The US economy is officially rowing again. Indeed, the recession probably ended a few months ago, although it will be some time before the independent business cycle dating committee makes an official judgment.
The likely shape of the recovery, however, remains an open question, with the central uncertainty being how vigorously private demand will expand as government props for growth begin to fade.
Much rests on whether the beginnings of a recovery in consumer spending seen in the latest data – and so far financed by reduced savings – can be sustained.
There is reasonable clarity on the prospects for the rest of this year. Fourth quarter growth might be a shade weaker than the third quarter 3.5 per cent – with some evidence of a loss of momentum in September, and payback from the cash-for-clunkers programme ahead. But it will probably be in the same ballpark. The uncertainty revolves around 2010 and 2011.
Economists see a tug-of-war between the private sector's natural tendency to rebound briskly after a deep recession and the powerful headwinds of tight credit and balance sheet repair, which historically result in weak economic recoveries following financial crises.
At the moment most are betting that the net outcome will be a muted recovery in the 3 per cent range for next year, which would make only a small dent in vast unused capacity and unemployment.
Yesterday's data illustrate some key features of the recovery at its inception.
First, it is heavily reliant on government stimulus, with the spending side now beginning to kick in after boosts from tax breaks and transfers earlier in the year. When the stimulus fades it will take a heavy toll on growth, with the biggest pothole coming in 2011.
Second, housing construction has turned after three and a half years of contraction. Auto production has also probably bottomed out, with cash-for-clunkers eliminating excess inventories, though the scheme pulled forward demand, making this harder to read. Going forward, these two sectors should not be a big drag on growth.
Third, we are in the early stages of an economy-wide inventory swing that will support growth into next year – reducing the risk of a double-dip in the first half – but will eventually peter out, augmenting the drag from reduced fiscal stimulus.
Fourth, underlying consumer demand, while hardly vigorous, is stronger than might have been expected given everything the consumer has been through in the past two years.

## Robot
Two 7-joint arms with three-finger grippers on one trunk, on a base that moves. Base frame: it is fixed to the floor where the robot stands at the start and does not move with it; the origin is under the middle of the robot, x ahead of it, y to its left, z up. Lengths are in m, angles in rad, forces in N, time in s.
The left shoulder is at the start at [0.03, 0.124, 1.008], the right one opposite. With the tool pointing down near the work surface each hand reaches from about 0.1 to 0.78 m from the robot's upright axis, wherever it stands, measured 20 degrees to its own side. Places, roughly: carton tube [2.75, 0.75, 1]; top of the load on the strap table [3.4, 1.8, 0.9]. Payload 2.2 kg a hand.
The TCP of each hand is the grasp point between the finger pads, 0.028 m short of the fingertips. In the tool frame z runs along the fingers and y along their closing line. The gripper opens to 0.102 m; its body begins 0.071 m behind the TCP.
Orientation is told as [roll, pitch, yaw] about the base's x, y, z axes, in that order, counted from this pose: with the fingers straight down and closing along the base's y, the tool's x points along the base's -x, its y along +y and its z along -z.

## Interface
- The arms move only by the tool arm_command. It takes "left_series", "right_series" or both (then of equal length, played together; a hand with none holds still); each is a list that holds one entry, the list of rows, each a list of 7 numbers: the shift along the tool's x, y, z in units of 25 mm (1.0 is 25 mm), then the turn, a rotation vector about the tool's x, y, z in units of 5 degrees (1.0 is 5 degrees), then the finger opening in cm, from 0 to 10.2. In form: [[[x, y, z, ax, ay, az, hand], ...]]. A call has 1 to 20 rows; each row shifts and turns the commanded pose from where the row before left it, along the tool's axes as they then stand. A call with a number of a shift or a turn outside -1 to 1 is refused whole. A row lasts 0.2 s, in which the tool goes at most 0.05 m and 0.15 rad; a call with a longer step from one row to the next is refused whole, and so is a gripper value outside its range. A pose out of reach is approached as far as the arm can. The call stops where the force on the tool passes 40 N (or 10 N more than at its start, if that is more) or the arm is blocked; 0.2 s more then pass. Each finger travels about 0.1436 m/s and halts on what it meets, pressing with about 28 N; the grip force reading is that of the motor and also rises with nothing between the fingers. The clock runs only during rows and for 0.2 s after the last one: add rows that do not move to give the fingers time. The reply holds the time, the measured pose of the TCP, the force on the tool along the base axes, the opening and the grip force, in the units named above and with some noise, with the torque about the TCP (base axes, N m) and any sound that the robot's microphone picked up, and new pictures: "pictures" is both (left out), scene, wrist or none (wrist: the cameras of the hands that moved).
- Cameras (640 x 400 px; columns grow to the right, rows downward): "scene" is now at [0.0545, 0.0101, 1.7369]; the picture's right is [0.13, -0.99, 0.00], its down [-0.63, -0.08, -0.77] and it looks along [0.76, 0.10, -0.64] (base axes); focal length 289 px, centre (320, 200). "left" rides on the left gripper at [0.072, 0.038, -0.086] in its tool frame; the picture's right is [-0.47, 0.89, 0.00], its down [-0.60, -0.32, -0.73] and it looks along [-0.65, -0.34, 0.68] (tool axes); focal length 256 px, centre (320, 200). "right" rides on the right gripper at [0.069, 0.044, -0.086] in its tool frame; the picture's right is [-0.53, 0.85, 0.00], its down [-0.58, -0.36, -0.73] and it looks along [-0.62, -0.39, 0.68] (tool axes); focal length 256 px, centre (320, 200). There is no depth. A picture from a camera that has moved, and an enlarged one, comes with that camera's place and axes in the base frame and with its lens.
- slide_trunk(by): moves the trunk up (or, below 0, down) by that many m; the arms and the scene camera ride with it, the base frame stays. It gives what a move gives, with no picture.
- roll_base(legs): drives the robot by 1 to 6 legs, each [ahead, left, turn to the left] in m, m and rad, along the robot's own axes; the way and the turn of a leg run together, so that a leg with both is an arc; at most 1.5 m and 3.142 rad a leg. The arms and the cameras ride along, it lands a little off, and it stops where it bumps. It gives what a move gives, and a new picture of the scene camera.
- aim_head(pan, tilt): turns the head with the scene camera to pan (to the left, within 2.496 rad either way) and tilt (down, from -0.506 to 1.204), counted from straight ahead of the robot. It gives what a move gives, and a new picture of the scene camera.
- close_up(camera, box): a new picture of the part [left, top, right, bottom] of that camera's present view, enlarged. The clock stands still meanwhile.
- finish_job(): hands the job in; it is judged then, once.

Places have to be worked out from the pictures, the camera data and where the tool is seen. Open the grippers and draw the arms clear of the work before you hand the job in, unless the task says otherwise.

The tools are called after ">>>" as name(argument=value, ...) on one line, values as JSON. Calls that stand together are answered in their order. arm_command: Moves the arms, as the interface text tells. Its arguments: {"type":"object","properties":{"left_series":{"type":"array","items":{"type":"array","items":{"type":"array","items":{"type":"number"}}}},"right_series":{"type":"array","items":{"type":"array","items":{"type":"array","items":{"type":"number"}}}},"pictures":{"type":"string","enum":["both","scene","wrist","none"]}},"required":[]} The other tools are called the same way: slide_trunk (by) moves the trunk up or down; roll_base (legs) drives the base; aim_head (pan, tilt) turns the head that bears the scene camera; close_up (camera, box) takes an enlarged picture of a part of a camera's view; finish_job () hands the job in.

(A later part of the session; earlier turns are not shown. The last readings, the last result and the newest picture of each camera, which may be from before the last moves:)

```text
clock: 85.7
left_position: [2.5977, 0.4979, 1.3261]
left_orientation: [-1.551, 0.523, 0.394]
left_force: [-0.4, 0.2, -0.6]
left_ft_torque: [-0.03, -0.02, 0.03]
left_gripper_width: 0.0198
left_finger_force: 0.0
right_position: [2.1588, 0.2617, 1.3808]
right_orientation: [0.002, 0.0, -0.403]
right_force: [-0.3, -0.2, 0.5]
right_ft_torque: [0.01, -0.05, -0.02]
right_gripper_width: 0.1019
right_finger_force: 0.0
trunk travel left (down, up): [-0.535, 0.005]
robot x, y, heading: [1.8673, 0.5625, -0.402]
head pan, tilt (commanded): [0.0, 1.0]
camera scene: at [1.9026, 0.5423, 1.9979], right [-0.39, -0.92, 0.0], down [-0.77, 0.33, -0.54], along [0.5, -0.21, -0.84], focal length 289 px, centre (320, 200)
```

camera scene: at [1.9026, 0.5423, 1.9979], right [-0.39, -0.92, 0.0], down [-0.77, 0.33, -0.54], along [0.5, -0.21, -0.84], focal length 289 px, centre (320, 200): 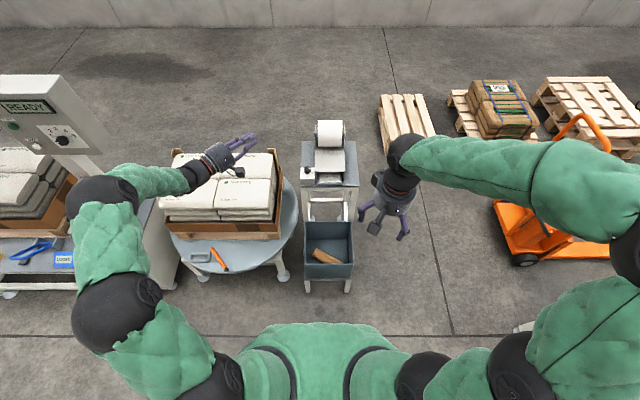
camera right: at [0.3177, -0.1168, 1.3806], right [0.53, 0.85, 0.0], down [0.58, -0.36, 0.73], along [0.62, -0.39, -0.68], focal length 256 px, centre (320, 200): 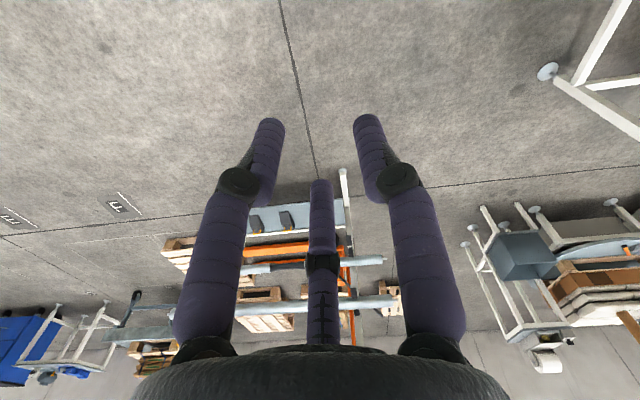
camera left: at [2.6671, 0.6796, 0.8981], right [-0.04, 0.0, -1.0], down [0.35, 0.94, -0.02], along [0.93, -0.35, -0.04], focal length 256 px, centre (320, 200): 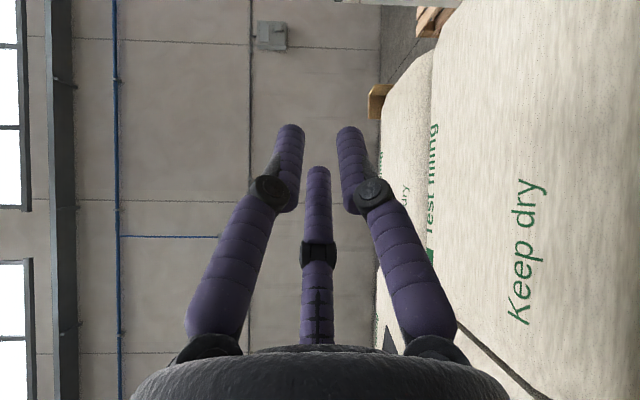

After allowing for inflation, consumption rose at an annualised rate of 3.4 per cent in the third quarter following a decline in the second quarter. A good slug of the increase was spending on autos, but not all.
Households managed to increase spending, in spite of the fact that real disposable incomes fell 3.4 per cent annualised in the quarter, by reducing their savings rate from 4.9 per cent in the second quarter to 3.3 per cent in the third.
The central question is whether this is a blip or whether US consumers are now broadly comfortable with their savings and wealth. Most economists expect the savings rate will move back to the 4 to 5 per cent range consistent with the consensus weak recovery scenario.
Many still think the savings rate needs to rise to 6 to 8 per cent or more – which would imply a much weaker and more fragile course in 2010.